Once chosen, the President selects the other Commissioners, again through secret discussions with the member state governments.

It should be stressed that the EU President and its Commissioners are not MPs, MEPs, or democratically elected officials in any way. Most have never been elected to any office in their lives, yet they hold absolute and arbitrary power in the EU solely on the basis of having been secretly appointed to the Commission.

It is only then up to the European Parliament of elected MEPs to ‘approve’ the appointment of the proposed Commission members – not individually, but as a whole block of 28 people – amazingly by secret ballot and without debate.

With many MEPs being lackeys of the governments of member states – and with the secret ballot facilitating behind the scenes ‘influencing’ – this ‘approval’ is nothing more than a cynical ‘rubber stamp’.  It is done this way every time there is a new European Commission.

With arbitrary and unchecked power, the European Commission alone dictates what legislation to initiate, amend or repeal. Commission diktats (directives or regulations) are formulated, again, in covert negotiations with interest groups, advisory bodies, non-government organisations (NGOs) and other unelected ‘public service’ busybodies and power-brokers.  This offers obvious and serious potential for corruption and unacceptable influence without any form of counterbalance.

Once drafted through this process, any new legislation is presented to the European Parliament. It in turn assigns various Committees of MEPs to examine the detail. Yet even the make-up of these committees is determined indirectly by the Commission’s choice of which “competence” to use as its justification for the legislation in question.

Again, those committees work through secretive deliberations with EU ministers and civil servants, who give directives to political groups in the European Parliament so as to ensure the passage of its proposals. Such laws are presented to the European Parliament only at the discretion of the European Commission. 

The European parliament differs from the British parliament in that its representative members cannot initiate, amend or repeal legislation.  In the EU, legislation is exclusively handed down by edict from the European Commission.

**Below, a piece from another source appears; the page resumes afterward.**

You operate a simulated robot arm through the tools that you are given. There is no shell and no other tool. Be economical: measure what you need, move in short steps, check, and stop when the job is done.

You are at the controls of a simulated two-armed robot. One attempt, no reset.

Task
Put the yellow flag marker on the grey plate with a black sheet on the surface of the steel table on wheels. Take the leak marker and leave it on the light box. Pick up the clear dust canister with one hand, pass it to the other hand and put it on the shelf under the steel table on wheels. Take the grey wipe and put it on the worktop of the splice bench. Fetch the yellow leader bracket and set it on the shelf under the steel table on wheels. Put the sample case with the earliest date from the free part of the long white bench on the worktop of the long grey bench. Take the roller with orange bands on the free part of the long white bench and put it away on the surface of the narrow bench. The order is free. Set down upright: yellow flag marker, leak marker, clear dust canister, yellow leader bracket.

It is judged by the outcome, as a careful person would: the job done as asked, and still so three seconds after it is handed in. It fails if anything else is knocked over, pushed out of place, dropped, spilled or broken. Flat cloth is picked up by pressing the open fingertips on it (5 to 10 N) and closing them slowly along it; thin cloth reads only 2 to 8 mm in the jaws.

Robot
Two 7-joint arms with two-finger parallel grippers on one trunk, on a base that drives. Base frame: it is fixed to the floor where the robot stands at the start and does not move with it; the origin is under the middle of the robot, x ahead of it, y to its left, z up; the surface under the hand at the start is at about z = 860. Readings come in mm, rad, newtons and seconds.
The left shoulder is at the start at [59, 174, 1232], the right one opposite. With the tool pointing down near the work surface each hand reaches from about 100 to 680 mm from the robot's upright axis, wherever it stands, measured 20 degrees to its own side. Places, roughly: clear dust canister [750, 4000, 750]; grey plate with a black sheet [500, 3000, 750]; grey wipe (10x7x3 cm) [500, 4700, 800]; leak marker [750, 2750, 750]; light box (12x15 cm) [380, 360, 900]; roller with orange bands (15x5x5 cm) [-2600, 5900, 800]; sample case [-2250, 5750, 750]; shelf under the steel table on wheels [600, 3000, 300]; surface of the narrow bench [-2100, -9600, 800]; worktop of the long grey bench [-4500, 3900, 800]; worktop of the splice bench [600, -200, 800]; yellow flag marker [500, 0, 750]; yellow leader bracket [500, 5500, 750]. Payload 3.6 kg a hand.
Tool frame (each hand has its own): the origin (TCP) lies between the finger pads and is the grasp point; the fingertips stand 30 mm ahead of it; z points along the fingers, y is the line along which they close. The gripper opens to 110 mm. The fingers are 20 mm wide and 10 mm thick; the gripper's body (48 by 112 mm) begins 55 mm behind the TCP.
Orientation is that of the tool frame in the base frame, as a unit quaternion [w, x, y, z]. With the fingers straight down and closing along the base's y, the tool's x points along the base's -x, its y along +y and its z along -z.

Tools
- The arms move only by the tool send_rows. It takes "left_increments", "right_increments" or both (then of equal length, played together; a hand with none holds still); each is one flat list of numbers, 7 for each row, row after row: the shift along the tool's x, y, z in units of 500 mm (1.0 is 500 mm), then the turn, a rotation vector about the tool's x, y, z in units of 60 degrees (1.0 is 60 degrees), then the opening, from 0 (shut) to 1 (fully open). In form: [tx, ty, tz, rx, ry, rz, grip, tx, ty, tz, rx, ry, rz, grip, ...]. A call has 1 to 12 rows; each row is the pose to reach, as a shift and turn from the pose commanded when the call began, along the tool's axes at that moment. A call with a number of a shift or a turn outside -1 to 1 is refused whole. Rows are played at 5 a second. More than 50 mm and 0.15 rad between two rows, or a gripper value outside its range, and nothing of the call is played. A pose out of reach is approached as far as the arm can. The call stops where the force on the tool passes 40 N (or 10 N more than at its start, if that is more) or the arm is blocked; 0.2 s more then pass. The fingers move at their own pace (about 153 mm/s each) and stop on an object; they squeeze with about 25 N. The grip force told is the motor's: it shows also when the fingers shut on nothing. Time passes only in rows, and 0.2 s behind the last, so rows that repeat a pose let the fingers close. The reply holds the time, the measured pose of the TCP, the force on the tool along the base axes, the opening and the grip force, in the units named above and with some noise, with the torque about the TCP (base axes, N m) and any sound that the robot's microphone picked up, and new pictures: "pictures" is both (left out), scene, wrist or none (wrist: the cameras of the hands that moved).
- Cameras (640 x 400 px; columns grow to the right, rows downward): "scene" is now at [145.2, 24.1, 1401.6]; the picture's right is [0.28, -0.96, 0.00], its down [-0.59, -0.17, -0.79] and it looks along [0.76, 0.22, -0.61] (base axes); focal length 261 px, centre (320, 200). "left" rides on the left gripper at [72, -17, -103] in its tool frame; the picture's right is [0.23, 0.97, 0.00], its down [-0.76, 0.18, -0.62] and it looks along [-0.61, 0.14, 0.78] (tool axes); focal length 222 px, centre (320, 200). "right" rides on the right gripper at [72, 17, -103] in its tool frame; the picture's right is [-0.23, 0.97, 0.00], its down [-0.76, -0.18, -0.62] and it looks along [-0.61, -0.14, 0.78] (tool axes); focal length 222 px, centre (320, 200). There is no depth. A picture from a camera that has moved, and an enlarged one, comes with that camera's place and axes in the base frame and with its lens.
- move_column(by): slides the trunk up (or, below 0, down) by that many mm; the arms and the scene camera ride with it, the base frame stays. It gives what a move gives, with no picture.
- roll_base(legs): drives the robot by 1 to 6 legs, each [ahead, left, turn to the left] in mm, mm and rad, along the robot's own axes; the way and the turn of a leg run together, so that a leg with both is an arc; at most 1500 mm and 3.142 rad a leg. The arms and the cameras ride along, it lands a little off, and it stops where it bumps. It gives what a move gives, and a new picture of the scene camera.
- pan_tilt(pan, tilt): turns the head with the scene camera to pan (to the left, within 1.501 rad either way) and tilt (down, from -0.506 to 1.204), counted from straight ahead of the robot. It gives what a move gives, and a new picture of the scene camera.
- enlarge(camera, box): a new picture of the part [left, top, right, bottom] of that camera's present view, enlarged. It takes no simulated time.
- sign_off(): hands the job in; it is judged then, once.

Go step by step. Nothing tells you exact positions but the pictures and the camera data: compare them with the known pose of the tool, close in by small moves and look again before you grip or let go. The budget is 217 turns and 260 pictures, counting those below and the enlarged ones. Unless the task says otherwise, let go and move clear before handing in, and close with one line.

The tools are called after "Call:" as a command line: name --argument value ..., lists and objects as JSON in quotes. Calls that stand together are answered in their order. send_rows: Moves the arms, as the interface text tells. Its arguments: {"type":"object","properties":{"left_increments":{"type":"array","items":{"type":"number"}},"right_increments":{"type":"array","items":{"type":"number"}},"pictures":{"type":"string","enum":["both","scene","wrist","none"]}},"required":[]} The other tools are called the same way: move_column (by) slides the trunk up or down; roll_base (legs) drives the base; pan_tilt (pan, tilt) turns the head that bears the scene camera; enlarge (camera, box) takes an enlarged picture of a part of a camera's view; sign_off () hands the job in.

As can be seen, the real power in the EU lies with the unelected Commissioners who create the legislation in secret meetings with other unelected bureaucrats, all beyond the reach of the People.  A Member of the European Parliament can only draft legislation proposed by the European Commission, not the other way around. If the European Commission does not want a law, it simply does not propose it. The unelected and unaccountable Commissioners will only present laws that their superiors deem appropriate and in keeping with the EU plan.
"Power is vested in the unelected and unaccountable elite who make laws - in secret - to preserve the status of large multinationals at the expense of small and medium-sized enterprises (SMEs). Multinationals achieve their preferential status by spending enormous sums of money on lobbying. They create a complicated regulatory framework, which only large companies with their Human Resources departments can comply with. This drives small competitors out of business, destroys competition and encourages monopolies, forcing the consumer to pay a higher price for poorer quality goods and services." - Barrister and Research Executive, Matthew Ellery.
A new piece of legislation is only presented for an up or down vote in a set-up where there is virtually no debate – MEPs are allowed to speak for at most one minute per person. As the actual EU legislative history shows, this ‘parliamentary ratification’ amounts to nothing more than the proverbial rubber stamp.

From the European Parliament website - "On certain questions (e.g. taxation) the European Parliament gives only an advisory opinion (the ‘consultation procedure’)."  The European Parliament has no say in how much tax citizens will pay. The unelected unaccountable leaders will decide that.

MEPs are nominated by political parties in various European countries, so they are not personally elected directly by voters. The EU parliamentary elections only decide how many seats will be allotted to each party. The actual choice of the MEPs is entirely up to the party, not the voters.

This naturally means that – except for a small number of anti-EU parties – MEPs are generally lackeys of the EU.  Under such circumstances there is no more opposition to the dictatorial Commission in the European Parliament than there was to Stalin in the Supreme Soviet.

The final decision-making body in this international democratic sham is the EU Council of Ministers.

Unsurprisingly the composition of this Council is also skewed. Member states assign to the Council those ministers who are most acquiescent to the EU and will most readily go along with any diktat from the European Commission. Again, the history of EU legislation demonstrates that the Council of Ministers lacks any real authority whatsoever.

Once EU laws are approved by the Council of Ministers and become European Law, they are presented to the British and other national parliaments. Here they can be debated and notes made of certain provisions.  However, this is pointless because the only effective response an elected parliament may have is to invoke its ‘national veto’.  Originally a ‘national veto’ was supposed to guarantee the sovereignty of each EU member state but, as it is virtually never used.

The final chilling note is that EU legislation is supreme to the member States’ legislation, superseding national statutory legislation, unlawfully giving no regard to Britain’s Common Law Constitution.  

Over the years, by ceding power to the EU, the British Government has broken its own statutory constitution - the 1689 Bill of Rights, which clearly states that no power of government can be surrendered to a foreign authority:
"I doe declare That noe Forreigne Prince Person Prelate, State or Potentate hath or ought to have any Jurisdiction Power Superiority Preeminence or Authoritie Ecclesiasticall or Spirituall within this Realme Soe helpe me God."
More importantly, the British Government has breached the Common Law Constitution (1215 Magna Carta) which defines the British People's authority under Common Law to control the laws and Statutes which govern their lives. 

If British sovereignty continues to be handed over to Brussels by a misleading and dishonest Establishment, future Britons will be subject to whatever legislation is imposed upon them by an undemocratic foreign system with unknown intentions. Intentions which are predictable based upon the nature of the true powers behind the birth and evolution of the EU.

A People without any real power to control the legislation which governs them cannot be truly free. This is an essential truth that is being masked and out-ranks all other arguments for or against the EU.

We need to keep government small, but we also need to keep the influence of big business small, and we need to keep the power in the hands of the people, where it belongs. Big government and big business are not the only two alternatives.  A return to the dominance of the People's Common Laws in Europe and true Common Law democracies throughout the civilized and beautifully diverse European Nation States should be our core focus.